A couple of months down the line, we’ll welcome one of Pune’s and Maharashtra’s most important festivals, The 10 days of Ganpati Bappa. And this’ll be the second year when we won’t be able to witness the magic of Dhol-Tasha, one of the most uplifting, enthralling and rhythmic events of the city. So we decided to revisit our experiences with these Pathak’s and help you relive those times as well even if it’s virtual.
A few years ago, Taal Inc. made a documentary exploring religious, social and cultural aspects of this tradition and here we re-share it with you to get an in depth perspective on the same.

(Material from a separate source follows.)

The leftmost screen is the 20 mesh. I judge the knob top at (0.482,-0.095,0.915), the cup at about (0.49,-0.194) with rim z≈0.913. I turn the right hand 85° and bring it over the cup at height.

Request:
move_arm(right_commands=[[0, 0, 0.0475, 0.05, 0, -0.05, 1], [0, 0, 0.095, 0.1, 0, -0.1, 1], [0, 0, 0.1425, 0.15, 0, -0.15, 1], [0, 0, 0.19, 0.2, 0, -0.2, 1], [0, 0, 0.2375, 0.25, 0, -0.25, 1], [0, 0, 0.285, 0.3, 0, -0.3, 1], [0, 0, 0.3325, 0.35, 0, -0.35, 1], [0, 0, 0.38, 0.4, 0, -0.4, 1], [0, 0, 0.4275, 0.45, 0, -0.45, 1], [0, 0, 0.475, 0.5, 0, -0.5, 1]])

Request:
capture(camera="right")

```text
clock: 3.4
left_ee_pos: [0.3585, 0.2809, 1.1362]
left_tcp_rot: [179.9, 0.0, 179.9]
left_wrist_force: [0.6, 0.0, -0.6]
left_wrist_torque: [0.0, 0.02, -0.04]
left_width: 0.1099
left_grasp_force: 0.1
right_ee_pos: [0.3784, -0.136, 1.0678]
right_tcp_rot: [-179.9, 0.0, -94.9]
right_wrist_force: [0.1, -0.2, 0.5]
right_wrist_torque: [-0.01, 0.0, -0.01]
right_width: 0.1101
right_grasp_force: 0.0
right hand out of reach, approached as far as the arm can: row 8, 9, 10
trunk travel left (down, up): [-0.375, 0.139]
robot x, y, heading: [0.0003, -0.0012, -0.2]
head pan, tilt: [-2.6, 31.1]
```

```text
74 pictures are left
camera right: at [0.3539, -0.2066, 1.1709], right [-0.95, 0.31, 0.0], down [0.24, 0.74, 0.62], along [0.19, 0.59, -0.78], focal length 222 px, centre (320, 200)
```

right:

The Dhol-Tasha tradition is one of the most beautiful examples of inclusiveness as it allows people from all ages, gender and walks of life to join as participants, creating a Rhythm Ensemble which showcases the diversity of the tradition wonderfully. These participants also give it their heart and soul. Once they join the troupe, they start to learn this instrument from the very basics. Much like any drum, they learn the Bass(thoka) and Tone(thapi) and combinations of these low and high pitch sounds make the final Rhythm(Theka) and even though we at Taal Inc. have the Best Drum Classes in Pune, these participants learning the to play the drums at the pathak can certainly give us a good competition and all this while tying these really heavy dhols around their waist. That’s the magic of music, once the rhythm takes over, your mind, body and soul are all aligned in perfect sync.
The origin of the rhythms of dhol-tasha trace back to some rhythms played on the tabla and the professional players have now converted them into some amazing dhol tasha rhythms and not just that but they also play more than 21 foot tapping rhythms some which find their roots in parts of Rajasthan and Gujrat as well. Over the years, we have also added some of these rhythms in our repertoire of Drum Circle Rhythms and be it Corporate Drumming sessions or Drumming Circles for Healing everyone seems to love these rhythms.
Even though playing in a Dhol-Tasha pathak requires an immense amount of physical and mental energy, the belief that playing the drums is a spiritual experience makes every participant in the pathak endure it with a smile on their face and playing it with a group makes it even more powerful, satisfying and sacred much like a Drum Circle or any group drumming activity.